The U.S. Court of Appeals for the Ninth Circuit has ruled that a Chapter 20 debtor who is ineligible for a discharge may still void a lien if a lender fails to defend its claim.
In In re Blendheim, the Blendheims owned a condominium with two mortgages. They first filed Chapter 7 to discharge their unsecured debts, and then filed Chapter 13 to restructure the two mortgages on their residence — a process known as “Chapter 20.” The senior servicer, HSBC, filed proof of claim, which the debtors challenged on the grounds that HSBC only attached the deed of trust, and not the promissory note, to the proof of claim, and that one of the signatures on the promissory note was allegedly forged.

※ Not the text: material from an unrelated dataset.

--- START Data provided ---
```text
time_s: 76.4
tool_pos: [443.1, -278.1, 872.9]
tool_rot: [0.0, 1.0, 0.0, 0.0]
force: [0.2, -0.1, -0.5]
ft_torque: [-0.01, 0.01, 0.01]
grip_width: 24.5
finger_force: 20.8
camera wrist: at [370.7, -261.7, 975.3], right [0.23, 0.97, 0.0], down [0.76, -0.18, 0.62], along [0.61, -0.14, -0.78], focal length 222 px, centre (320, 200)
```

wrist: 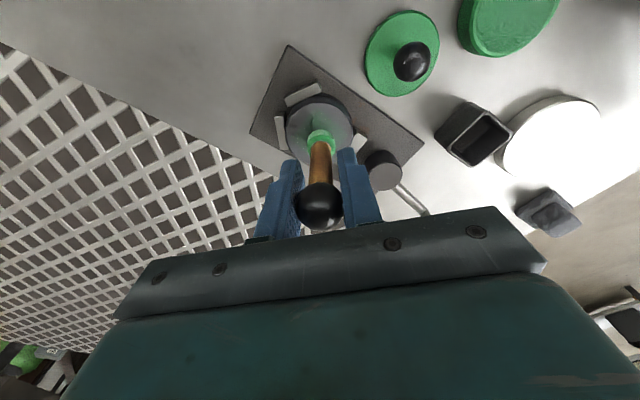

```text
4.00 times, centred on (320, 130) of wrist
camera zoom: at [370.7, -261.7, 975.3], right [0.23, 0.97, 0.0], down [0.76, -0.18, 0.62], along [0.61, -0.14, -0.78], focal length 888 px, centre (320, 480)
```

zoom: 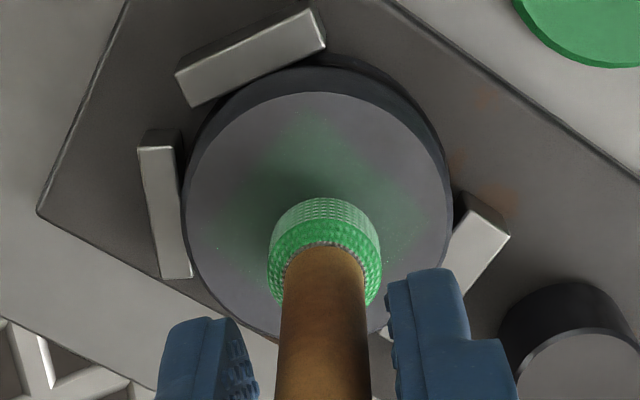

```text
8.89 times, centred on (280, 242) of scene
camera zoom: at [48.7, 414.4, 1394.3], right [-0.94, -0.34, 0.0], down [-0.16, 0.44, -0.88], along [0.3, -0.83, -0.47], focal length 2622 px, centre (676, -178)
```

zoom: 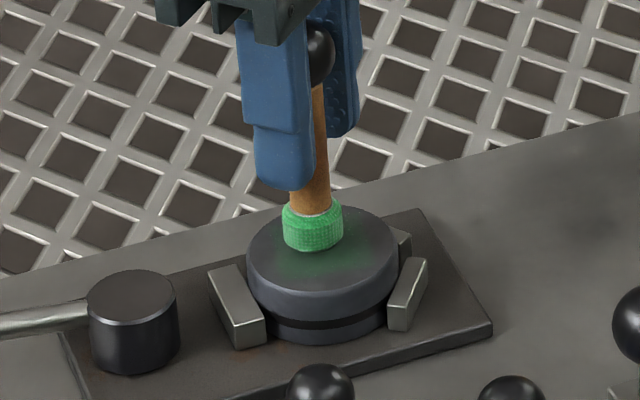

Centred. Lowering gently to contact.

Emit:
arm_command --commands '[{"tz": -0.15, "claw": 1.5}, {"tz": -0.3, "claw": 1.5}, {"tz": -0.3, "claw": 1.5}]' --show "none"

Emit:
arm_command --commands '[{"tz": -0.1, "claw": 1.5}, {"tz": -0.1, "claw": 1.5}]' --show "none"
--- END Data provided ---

HSBC did not respond to the challenge and the bankruptcy court entered a default order disallowing HSBC’s claim. Subsequently, the Blendheims sought to void the mortgage under 11 U.S.C. § 506(d), which provides that “[t]o the extent that a lien secures a claim against the debtor that is not an allowed secured claim, such lien is void.”
In its ruling, the Ninth Circuit said that while “[v]oidance of a lien posed a more drastic consequence than simple disallowance of HSBC’s claim in the bankruptcy proceeding” because “voiding the lien would eliminate HSBC’s state-law right of foreclosure,” HSBC’s failure to defend its lien was equivalent to forfeiting its claim.
In addition, the court found that a debtor’s ineligibility for a discharge does not prohibit the permanent voidance of a lien under § 506(d), dismissing HSBC’s argument that a discharge was necessary in order for a debtor to attain the benefits of lien voidance since discharge is the only way to close a Chapter 13 case in a way that makes lien voidance permanent.